Text shown:
* begin *

おめえのことなんざ頭からガブガブっと食っちまうからなあ!
おとっつあん面白いこと言ってんねえ・・・
おとっつあんねえ、学校の先生がこう言ってたよ?
河童ってのはねえ!架空の動物なんだって!
知ってる?架空の動物って、どういうことか知ってる?ね?
いると思われてもホントはいない動物のことを架空の動物って言うんだってねぇ!!
ほんとはいないのにさあ・・・
いまだにいると信じて子供の小言に使うなんて・・
うちのおとっつあんは本当にあどけない
何言ってんだよこの野郎・・・
ほらほらほら!傍くっついて歩けよ・・・
人が大勢出てきた迷子になっちゃいけねえ・・・
ねえおとっつあんおとっつあん随分人が大勢出て来たけどさ・・・
これは何だい?なんでこんなに・・・
今日はおめえ初天神だもの当たりめえよ!
お参りから帰ってくる人とこれから行く人で肩と肩でぶつかってよ!
それでごった返すのよ!
へ~・・・
ねえおとっつあん!
なんだ?
人も大勢出てるけどさあ・・・
お店もいっぱい出てるよねえ・・・
ああそうだな、今日はいっぱい店でてるなあ
ねえおとっつあん!
なんだ?
こんなにいっぱいお店が出てるのにさあ、今日はさぁ・・・
あたいはおとっつあんにあれ買ってくれこれ買ってくれって言わないでしょ?
おおそうだなあ、そういわれてみりゃあれ買ってくれこれ買ってくれって言わねえなあ
ねえ!言わねえよねえ!
いい子だよねぇ?
おうそうだそうだ、そうやっていい子にしてたらよぉ!
おとっつあんいつだっておめえを連れて歩いてやるんだからな?
これからもずっといい子にしてろよ?
うん!ずっといい子にしてる!
こんなにいっぱい店が出てるのにさっ、あれ買ってくれこれ買ってくれって言わねえでさっ・・・
言わねえもん・・・
ねえおとっつあんいい子だよね?
ああいい子だよ
ねえおとっつあん!おとっつあん!!
なんだよ!?
いい子にしてさ、あれ買ってくれこれ買ってくれって言ってねえからさあ・・・
ご褒美になんか買っておくれよ!
始まりやがったこいつぁ・・・
今日はそういうこと言わねえ約束で来たんだろ?
ダメだよダメ!ダメったらダメ!!
う~ん、もういいじゃねえかよ~!!
今日はずっと我慢してあれ買ってくれこれ買ってくれって言ってねえんだからさあ・・・
今日はいい子にしてたんだからさあ・・・
ご褒美に何か買っとくれよ!
何かいいことしたらご褒美くれなくっちゃあ・・・
後の励みにならねえよぉ・・・
ねえおとっつあん、あそこにリンゴ売ってるからリンゴ買って!
リンゴなあ、リンゴあれすっぺえから毒だ
毒なもん売ってるわけねぇじゃねえかよぉ・・・
じゃあ、みかん買って?
みかんなあ、あれもすっぺえから毒だ
何だよぉ・・・
じゃ、じゃあ柿買って?
柿渋いから毒だ
ううう・・バナナ買って?

* end *

Source excerpt:

* begin *

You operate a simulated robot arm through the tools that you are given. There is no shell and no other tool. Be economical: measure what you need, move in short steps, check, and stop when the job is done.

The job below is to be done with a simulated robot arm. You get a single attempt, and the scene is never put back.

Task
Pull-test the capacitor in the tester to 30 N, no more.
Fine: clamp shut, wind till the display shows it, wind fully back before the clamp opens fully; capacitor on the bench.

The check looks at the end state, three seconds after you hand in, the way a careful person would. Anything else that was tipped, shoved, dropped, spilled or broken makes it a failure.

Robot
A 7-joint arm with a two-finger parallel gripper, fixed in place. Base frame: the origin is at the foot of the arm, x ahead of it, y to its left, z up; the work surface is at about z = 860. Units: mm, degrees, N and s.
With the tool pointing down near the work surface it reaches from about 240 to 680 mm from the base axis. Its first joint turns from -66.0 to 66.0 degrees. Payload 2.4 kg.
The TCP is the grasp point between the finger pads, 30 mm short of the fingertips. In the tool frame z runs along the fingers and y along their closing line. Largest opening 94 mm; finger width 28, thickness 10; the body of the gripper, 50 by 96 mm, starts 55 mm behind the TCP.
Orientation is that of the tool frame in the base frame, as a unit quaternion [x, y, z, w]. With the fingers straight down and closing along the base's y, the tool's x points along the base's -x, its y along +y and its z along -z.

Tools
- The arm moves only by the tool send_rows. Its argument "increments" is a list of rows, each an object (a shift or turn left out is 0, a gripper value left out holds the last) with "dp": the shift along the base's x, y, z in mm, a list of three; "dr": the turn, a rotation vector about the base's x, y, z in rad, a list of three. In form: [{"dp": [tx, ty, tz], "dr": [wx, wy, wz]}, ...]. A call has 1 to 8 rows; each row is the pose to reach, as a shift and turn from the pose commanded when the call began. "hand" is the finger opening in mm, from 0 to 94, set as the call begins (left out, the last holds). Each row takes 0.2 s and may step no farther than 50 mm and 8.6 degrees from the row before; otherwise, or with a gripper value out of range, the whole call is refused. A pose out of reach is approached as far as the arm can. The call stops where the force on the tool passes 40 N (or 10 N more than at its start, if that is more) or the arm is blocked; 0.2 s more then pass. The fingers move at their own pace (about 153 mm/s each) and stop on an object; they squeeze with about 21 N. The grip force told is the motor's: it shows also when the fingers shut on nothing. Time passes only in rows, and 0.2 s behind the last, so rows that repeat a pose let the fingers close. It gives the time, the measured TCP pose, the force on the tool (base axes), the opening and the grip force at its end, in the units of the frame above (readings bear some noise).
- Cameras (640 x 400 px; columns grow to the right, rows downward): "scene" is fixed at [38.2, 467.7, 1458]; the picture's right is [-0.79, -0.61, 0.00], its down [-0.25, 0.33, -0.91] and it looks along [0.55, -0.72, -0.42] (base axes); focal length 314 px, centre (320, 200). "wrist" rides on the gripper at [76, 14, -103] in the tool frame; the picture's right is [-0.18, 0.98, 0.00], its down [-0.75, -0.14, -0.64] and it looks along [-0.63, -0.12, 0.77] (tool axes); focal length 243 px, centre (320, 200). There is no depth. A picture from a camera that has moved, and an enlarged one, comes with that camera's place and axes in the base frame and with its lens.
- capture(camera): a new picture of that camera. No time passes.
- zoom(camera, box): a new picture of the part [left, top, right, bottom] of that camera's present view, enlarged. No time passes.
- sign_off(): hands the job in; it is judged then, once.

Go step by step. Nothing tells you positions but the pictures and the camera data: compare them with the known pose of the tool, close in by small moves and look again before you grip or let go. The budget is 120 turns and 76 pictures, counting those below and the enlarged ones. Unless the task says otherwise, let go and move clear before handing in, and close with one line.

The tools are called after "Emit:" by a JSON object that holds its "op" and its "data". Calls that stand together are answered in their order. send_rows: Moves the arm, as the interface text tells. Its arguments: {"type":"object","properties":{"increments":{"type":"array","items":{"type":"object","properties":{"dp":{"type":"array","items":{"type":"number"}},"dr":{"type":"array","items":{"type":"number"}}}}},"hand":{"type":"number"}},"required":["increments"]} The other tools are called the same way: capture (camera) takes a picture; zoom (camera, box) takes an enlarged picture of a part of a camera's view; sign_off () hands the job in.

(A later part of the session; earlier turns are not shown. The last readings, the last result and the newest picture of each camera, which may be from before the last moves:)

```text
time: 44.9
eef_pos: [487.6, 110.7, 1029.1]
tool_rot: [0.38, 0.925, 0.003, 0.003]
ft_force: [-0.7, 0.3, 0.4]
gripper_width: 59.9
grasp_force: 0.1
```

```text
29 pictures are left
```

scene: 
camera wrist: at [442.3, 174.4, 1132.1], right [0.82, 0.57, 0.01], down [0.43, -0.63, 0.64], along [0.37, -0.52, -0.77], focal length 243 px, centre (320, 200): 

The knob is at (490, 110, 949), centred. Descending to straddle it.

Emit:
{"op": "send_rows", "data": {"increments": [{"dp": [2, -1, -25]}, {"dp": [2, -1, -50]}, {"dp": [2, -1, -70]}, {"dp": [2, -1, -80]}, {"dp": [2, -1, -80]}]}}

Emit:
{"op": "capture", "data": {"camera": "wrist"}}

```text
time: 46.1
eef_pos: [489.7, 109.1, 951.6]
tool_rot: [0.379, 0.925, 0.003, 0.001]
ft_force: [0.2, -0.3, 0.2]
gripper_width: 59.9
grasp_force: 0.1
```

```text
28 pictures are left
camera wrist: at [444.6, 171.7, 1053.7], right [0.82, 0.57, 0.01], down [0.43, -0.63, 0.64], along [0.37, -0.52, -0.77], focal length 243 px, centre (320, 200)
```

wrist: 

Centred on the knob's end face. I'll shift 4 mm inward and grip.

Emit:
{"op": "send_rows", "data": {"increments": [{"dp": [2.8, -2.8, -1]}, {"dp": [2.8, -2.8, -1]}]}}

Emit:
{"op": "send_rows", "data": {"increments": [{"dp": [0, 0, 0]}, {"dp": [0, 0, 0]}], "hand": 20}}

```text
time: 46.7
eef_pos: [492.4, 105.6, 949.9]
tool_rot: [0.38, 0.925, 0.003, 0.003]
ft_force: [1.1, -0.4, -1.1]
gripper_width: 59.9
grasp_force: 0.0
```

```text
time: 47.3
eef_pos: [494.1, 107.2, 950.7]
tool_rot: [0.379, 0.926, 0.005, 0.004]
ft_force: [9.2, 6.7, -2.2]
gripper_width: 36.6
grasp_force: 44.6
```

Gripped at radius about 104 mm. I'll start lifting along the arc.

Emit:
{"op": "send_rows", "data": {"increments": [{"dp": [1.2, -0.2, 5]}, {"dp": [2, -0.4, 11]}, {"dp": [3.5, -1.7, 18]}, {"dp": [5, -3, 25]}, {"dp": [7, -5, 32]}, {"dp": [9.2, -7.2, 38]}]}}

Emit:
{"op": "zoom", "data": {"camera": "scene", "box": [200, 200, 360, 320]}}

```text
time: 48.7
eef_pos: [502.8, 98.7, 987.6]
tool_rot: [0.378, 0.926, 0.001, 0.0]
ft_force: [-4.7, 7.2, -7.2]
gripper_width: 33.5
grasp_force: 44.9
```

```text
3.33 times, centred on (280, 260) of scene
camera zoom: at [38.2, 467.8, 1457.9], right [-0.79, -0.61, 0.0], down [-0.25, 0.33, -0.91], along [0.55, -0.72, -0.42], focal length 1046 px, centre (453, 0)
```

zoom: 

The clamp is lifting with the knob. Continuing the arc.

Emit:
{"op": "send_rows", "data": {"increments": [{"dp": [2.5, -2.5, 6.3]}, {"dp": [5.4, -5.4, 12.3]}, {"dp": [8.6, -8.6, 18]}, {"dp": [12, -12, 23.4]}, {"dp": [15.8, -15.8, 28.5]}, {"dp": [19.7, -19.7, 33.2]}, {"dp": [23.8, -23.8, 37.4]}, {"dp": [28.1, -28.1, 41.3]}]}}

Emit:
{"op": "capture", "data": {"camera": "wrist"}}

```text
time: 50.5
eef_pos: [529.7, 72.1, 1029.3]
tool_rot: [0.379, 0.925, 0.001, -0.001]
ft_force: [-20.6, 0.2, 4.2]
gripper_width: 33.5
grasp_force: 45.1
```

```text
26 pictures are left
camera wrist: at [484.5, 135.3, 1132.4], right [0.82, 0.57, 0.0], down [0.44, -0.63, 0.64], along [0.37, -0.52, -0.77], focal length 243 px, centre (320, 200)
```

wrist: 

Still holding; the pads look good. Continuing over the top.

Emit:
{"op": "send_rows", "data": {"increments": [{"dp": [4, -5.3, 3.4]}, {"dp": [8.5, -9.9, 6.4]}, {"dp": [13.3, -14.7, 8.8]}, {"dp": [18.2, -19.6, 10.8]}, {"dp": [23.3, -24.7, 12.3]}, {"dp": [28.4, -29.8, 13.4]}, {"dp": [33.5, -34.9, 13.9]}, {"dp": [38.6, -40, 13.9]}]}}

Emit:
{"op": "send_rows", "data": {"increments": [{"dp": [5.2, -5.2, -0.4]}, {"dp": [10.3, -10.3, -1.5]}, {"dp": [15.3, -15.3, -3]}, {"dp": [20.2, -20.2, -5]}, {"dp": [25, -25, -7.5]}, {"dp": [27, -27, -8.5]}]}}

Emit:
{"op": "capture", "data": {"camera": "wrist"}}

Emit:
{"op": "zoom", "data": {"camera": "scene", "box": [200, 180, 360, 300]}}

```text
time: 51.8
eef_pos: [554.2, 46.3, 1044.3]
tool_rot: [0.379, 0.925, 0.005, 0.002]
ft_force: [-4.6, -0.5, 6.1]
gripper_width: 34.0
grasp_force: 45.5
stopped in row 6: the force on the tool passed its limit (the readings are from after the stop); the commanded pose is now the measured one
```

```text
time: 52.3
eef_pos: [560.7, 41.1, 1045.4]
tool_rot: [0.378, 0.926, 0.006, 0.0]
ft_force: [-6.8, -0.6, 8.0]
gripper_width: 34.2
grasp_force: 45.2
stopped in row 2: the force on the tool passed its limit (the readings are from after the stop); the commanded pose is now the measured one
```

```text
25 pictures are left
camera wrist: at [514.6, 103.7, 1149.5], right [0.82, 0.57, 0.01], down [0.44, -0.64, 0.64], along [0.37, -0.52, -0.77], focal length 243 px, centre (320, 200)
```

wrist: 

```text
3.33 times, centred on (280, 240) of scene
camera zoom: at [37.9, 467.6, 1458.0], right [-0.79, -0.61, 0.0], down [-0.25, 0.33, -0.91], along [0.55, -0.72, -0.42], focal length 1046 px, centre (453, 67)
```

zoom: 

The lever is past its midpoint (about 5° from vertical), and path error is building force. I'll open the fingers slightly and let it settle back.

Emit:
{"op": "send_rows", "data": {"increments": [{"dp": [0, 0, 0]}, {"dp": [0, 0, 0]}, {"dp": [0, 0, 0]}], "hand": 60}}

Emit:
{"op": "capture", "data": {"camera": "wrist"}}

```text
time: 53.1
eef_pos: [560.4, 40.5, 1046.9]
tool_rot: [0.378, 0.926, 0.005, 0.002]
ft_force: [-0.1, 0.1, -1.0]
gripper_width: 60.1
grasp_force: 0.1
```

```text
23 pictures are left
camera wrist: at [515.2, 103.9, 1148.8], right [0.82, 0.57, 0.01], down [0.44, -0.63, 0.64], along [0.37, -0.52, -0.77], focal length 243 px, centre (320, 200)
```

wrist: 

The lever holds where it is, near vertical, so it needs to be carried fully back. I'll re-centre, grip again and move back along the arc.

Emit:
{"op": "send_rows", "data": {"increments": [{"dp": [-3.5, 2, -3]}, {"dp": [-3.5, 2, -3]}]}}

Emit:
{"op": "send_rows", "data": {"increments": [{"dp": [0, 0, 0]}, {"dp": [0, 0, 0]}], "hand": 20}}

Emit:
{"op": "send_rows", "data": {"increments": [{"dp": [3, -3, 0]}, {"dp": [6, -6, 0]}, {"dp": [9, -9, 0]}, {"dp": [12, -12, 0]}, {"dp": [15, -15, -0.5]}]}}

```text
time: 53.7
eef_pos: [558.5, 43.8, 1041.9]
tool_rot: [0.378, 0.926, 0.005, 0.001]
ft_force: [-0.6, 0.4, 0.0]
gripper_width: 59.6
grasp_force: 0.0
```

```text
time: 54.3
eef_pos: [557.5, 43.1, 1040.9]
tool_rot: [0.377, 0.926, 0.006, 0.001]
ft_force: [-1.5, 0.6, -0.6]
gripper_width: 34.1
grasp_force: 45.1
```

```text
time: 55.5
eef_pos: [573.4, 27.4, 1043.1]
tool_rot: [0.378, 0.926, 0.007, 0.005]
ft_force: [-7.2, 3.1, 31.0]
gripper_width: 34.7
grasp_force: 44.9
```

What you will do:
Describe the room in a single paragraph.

* end *

What you will do:
- 1) Show the exact text of the text shown starting from "いい子にしてさ、あれ買ってくれこれ買ってくれって言ってねえからさあ・・・" and stopping at the end of "ねえおとっつあん、あそこにリンゴ売ってるからリンゴ買って!".
- 2) Keep the text shown going from its last sentence.

Responses to the tasks:
- 1)
いい子にしてさ、あれ買ってくれこれ買ってくれって言ってねえからさあ・・・
ご褒美になんか買っておくれよ!
始まりやがったこいつぁ・・・
今日はそういうこと言わねえ約束で来たんだろ?
ダメだよダメ!ダメったらダメ!!
う~ん、もういいじゃねえかよ~!!
今日はずっと我慢してあれ買ってくれこれ買ってくれって言ってねえんだからさあ・・・
今日はいい子にしてたんだからさあ・・・
ご褒美に何か買っとくれよ!
何かいいことしたらご褒美くれなくっちゃあ・・・
後の励みにならねえよぉ・・・
ねえおとっつあん、あそこにリンゴ売ってるからリンゴ買って!

- 2)
バナナ長えから毒だ
長えってそんなこと言ってたらみんな毒になっちゃうじゃねえかよぉ!
何か買っとくれよぉ!!
うるせえなあ本当に!いいかおい!!
男と男の約束だっておめえが言い出したんだぞ?
だから男と男の約束で、あれ買ってくれこれ買ってくれって言うんじゃねえんだからさあ!!
ご褒美だも~~ん!
飴玉1つ買っておくれよ?
ねっ、飴玉1つだけだからね?1つだけなんだから、飴玉!
ダメだよ、今日は買わねえ
そんなこと言わないでさあ・・・飴玉1つだけだからさあ・・・
おとっつあん飴玉買って1つおとっつあん飴玉1つおとっつあん飴玉1つ・・・
う~るさいなあ!!買わねえったら買わねえんだ今日は!
飴玉1つ買ってくれたら後はあれ買ってくれこれ買ってくれって言わねえから!!
おとっつあん!!飴玉!
おとっつあん!飴玉!おとっつあん飴玉!!おとっつあん飴玉!!
・・・
買え!!
買えたあなんだ買えとは!!だから嫌なんだよ俺ぁ!!
分かった分かった・・・じゃあ1つだけだぞ?
大きな声出すんじゃねえの、大勢人がいるんだから・・・
金坊!生憎だったなあ・・・
せっかく飴玉買ってやろうと思ったらよぉ!
飴屋が今日はいねえや!
おとっつあんの後ろに出てら
あら?
この野郎!見当つけてから言うやつがあるか!
ったく・・・
随分大きい飴玉だなあ・・・
ここに銭置いとくから!
何?どれでも好きなの1つ取れ?
おうそうか、ちょっと待て金坊!子供は手ぇ出すんじゃねえの!
こどもの手でペタペタ飴触ったらばい菌ついちまうだろ?
おとっつあんが選んでやっから!
さあどれがいいかなぁ!あっ、この赤っかいの赤っかいの!!
これいいな!口開けて!口開け!
ん?何?
女の子みたいでやだ?
生意気なことを言ってんじゃねえ!
そしたらおめえは男の子だろ?
ちゅぱちゅぱっ(自分の指を舐める音)・・・
じゃあ、この黄色いの黄色いの!え?
口の中まっ黄っ黄になるって?
黄色いんだから当たりめえよ!
じゃあ・・ちゅぱちゅぱっ・・
じゃあこれだこれ!ハッカハッカ!
ん?これは何?
すーすーして嫌だ?
ああ・・そうか・・・
ちゅぱちゅぱっ・・・
じゃあこれ・・ああ半分かけてやがる・・・
ちゅぱちゅぱっ・・・
ちょっちょっと親方親方!何してるんですか!
なんだかんだって方々舐め散らかされちゃあねえ!
こっちは商売ですから!
誰が舐め散らかしてるって?
子供が嫌だってんだからしょうがねえだろぉ?
おう金坊!おめえがぐずぐずしてやがるから怒られちまったじゃねえか!
おじさんおっかねえんだぞ?
ほら見ろ鼻の穴飴玉みたいにおっきいだろ?
ほら口開け口開け!っとにもう!手ぇ煩わせやがってぇ!
あっ歯ぁ当てんじゃねえ・・・
歯当てるってと歯おっかえちまうから!
歯当てんじゃねえの飴玉に!!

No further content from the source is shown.